Abstract

Like many other coastal systems across the world, the Coorong lagoonal ecosystem (South Australia) has degraded over the last 100 years; in this case as a result of extensive regulation and diversions of water across the Murray-Darling Basin following European settlement. To evaluate whether the sources of organic matter (OM) supporting its food-web have changed since the inception of water management and barrage construction, sedimentary OM was characterised in cores spanning the Coorong’s salinity gradient at depths representative of the last 100 years over which the management alterations to river and estuarine flow were most marked.
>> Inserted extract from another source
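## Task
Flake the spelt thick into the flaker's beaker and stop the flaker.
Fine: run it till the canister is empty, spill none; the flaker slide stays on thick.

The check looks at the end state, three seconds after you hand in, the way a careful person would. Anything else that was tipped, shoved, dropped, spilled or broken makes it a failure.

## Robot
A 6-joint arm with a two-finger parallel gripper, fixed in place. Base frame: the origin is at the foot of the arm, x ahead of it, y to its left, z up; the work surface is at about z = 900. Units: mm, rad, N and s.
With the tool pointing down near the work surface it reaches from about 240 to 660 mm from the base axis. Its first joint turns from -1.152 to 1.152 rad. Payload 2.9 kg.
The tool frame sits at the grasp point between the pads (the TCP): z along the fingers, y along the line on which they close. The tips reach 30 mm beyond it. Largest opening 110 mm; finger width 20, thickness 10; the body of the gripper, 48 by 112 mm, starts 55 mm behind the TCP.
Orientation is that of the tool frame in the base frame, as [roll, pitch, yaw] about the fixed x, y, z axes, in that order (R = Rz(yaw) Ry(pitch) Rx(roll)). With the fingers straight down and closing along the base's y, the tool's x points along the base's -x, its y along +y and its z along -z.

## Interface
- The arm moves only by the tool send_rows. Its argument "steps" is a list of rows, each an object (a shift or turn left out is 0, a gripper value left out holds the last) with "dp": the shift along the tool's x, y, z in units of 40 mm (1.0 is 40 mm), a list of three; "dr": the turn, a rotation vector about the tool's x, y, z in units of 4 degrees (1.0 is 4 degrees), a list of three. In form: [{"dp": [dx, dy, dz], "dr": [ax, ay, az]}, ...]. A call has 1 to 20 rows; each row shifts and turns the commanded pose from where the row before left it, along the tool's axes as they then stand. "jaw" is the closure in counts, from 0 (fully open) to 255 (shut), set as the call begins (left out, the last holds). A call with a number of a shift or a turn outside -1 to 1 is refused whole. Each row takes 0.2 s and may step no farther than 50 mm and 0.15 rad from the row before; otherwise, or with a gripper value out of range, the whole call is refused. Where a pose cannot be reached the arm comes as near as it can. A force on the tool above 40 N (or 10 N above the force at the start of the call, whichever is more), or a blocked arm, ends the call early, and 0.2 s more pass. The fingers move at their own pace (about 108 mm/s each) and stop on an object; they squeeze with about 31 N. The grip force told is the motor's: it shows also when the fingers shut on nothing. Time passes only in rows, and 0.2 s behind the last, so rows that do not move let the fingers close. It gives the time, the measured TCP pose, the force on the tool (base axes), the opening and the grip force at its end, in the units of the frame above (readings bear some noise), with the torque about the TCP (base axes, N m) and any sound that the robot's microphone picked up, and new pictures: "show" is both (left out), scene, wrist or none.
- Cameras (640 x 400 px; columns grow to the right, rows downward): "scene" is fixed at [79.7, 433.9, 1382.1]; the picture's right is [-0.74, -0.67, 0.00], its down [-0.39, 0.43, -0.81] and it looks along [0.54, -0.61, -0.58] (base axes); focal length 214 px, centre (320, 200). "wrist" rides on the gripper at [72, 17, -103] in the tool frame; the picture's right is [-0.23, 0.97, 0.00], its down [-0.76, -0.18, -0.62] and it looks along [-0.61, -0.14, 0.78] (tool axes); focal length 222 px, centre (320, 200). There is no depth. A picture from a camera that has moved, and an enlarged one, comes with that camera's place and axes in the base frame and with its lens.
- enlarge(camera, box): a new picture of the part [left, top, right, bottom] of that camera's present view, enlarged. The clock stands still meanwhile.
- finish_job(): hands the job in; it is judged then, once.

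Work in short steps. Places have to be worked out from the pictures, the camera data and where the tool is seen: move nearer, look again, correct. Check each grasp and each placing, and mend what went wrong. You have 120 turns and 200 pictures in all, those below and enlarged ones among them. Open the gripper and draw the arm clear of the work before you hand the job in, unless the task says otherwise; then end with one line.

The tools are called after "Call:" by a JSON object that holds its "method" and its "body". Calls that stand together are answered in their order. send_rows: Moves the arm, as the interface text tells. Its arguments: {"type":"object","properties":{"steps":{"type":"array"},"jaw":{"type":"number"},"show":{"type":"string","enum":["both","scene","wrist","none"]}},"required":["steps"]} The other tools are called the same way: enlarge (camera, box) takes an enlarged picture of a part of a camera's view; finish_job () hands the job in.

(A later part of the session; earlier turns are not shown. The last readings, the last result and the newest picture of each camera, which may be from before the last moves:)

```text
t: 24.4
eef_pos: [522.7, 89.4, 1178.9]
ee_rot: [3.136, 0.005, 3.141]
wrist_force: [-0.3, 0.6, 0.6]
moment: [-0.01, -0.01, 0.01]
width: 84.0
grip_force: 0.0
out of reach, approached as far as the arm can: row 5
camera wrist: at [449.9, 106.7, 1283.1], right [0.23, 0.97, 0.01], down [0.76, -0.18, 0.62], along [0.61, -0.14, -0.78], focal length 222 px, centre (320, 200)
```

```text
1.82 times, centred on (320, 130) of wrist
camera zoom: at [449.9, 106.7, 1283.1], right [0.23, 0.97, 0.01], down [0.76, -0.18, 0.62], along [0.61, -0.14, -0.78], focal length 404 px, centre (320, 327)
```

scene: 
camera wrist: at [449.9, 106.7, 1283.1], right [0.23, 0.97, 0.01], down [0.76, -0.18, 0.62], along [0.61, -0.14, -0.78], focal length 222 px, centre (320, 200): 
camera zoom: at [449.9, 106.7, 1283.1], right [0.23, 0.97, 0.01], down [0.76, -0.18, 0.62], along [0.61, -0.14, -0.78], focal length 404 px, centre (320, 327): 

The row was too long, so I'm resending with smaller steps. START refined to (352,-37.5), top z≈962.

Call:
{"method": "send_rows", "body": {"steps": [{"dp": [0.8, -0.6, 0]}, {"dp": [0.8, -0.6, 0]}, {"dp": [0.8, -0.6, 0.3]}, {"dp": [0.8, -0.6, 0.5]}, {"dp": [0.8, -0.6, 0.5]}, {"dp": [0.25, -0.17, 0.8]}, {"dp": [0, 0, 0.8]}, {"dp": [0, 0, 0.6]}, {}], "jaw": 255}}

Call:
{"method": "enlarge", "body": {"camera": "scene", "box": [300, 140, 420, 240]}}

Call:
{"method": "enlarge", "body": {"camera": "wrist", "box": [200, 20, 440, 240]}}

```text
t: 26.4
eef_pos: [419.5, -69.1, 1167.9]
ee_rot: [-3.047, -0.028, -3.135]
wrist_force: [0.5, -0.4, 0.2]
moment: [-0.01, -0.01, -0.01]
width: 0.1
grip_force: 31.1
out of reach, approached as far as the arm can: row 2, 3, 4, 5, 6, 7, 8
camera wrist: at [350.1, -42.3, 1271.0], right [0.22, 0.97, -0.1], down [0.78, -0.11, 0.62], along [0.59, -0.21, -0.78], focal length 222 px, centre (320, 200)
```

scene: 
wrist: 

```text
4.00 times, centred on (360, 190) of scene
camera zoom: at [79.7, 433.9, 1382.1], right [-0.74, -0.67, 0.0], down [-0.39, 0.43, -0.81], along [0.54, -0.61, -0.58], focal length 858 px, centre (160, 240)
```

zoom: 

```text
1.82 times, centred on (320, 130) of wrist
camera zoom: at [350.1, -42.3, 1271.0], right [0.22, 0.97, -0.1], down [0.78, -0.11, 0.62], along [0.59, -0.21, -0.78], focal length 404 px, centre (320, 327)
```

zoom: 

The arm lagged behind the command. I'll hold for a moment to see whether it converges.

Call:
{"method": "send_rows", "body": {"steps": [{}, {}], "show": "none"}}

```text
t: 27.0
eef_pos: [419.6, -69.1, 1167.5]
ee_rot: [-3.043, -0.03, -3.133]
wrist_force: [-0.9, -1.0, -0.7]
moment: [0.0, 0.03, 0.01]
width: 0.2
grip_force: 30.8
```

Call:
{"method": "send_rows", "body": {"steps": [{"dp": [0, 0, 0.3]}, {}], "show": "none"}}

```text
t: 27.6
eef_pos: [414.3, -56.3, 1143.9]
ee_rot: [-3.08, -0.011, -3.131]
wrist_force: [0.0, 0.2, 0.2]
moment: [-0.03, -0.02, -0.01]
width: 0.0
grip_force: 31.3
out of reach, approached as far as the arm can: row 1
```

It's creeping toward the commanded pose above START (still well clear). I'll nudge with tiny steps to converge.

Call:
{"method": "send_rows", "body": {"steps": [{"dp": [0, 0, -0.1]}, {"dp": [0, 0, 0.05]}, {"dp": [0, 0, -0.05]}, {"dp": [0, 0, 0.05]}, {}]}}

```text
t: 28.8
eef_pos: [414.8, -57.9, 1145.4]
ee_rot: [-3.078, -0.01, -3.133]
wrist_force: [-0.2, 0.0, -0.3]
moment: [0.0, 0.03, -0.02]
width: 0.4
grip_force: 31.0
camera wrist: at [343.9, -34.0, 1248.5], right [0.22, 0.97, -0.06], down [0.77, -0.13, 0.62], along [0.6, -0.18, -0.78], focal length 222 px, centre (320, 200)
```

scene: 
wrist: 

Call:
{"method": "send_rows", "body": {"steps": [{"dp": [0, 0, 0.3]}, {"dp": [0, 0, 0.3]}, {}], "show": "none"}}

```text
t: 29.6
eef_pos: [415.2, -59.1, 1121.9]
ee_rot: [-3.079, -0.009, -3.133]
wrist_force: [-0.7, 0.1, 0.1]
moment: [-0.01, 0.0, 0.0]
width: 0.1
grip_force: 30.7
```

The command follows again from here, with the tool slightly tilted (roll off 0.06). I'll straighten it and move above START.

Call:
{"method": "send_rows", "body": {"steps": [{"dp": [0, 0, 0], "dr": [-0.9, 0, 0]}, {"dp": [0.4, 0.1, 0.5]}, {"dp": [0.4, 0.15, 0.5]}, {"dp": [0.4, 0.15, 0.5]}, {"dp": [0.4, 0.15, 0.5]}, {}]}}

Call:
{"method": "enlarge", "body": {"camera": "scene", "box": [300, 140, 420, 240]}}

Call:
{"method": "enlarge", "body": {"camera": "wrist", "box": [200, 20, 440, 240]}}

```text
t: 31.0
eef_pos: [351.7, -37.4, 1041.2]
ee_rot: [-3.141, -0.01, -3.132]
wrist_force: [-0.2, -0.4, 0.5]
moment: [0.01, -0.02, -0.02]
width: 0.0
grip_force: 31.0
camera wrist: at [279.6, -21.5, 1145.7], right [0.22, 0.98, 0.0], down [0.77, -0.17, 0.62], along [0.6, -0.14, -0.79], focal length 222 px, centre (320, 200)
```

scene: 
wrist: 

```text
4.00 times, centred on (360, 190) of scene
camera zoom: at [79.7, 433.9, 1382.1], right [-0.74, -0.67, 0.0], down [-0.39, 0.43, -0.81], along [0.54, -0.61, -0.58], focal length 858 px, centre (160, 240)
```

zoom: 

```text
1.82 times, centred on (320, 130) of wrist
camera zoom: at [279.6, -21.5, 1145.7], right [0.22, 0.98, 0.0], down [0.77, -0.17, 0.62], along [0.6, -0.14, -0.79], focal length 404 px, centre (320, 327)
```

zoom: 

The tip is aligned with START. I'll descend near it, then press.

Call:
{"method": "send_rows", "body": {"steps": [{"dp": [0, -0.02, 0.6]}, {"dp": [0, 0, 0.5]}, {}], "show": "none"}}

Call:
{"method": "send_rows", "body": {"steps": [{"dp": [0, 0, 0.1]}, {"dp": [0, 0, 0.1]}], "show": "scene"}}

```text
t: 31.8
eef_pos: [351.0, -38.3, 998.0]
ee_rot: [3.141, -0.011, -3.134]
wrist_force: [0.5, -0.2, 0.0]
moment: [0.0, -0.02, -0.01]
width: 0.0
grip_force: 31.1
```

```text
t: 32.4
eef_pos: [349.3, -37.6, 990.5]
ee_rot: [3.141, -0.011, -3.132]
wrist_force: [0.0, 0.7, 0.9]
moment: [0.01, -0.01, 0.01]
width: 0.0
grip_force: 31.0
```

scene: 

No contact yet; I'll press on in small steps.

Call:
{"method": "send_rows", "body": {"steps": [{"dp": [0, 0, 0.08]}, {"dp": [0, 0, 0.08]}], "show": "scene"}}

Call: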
Detailed 210Pb, 137Cs and Pu dating in conjunction with palaeolimnological data (Pinus pollen) allowed for the reconstruction of the timing of substantial changes observed in the composition of the OM, most of which occur during the early 1950s, concurrent with management-related variations in water flow and salinity. Negative shifts in δ13C of up to 8.3‰ in the 2–10 and <2 μm fractions after the 1950s suggest a pronounced alteration in biogeochemical cycling or in the origin of OM. Elemental ratios and δ13C values of potential sources are inconclusive as to the cause of these biogeochemical changes. However, 13C-NMR spectra of the sediments suggest that degraded phytoplankton constitutes a large proportion of today’s OM and also reveal that an OM source rich in lignin was present prior to the 1950s. The high δ13C (−18.3‰) and low C/N (7.5) signatures of the lignin-bearing sediments are inconsistent with a C3 terrestrial OM source and instead suggest that the lignin-bearing seagrass Ruppia megacarpa (δ13C of −13‰) contributed to a large degree to the sediment of the North Lagoon. R. megacarpa once was abundant in the North Lagoon but today has all but vanished from the system. Thus, only through a combination of isotopic and spectroscopic techniques was it possible to effectively decipher the changes in the composition of OM deposited throughout the Coorong over space and time. These results have important implications for research in estuarine OM dynamics in other geographic locations. Specifically, utilising complementary analytical techniques may sometimes be essential in reliably determining OM sources and processes in estuaries and lagoons.